É evidente que a defesa do feminismo é algo racional, não precisa ser em causa própria. Eu mesmo sou defensor ferrenho do feminismo. Mas em tudo é preciso ter bom senso, se não, vira desespero banalizado; uma pauta importante vira chavão. Ninguém ouve o chato. Chato no sentido de falar o tempo todo a mesma coisa e fora de local, contexto e tempo; não chato no sentido de incomodar o status quo, isso é mais do que válido e necessário! Lembro de quando eu tinha uns 13 anos e me converti ao protestantismo, pegava a bobagem que a Bíblia dizia, para “pregar a tempo e fora de tempo”, e saía falando para todos e em todos os lugares, certamente afastando mais as pessoas do que as aproximando.
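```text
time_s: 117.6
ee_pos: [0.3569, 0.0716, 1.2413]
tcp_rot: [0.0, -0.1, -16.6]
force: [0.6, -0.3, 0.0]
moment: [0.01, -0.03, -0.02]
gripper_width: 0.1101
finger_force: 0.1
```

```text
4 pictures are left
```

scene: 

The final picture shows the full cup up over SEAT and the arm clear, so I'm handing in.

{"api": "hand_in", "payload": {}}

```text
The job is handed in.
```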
Nada mais patético do que isso! Forçar essa pauta em Matrix IV é fazer um desfavor à causa; e uma afronta ao filme, agora pano de fundo mal feito. Eu sempre uso Matrix como exemplo nas minhas aulas de Teoria do Conhecimento, ao falar que tudo pode ser fruto da nossa própria mente (solipsismo), do sonho cartesiano, da Caverna de Platão e afins. Já fazia a seguinte ressalva: “o primeiro filme é uma obra-prima, tem tudo isso nele, os outros dois são bons, mas focados mais na ação”; agora vou ter que acrescentar: “e esqueçam da existência do quarto filme!”.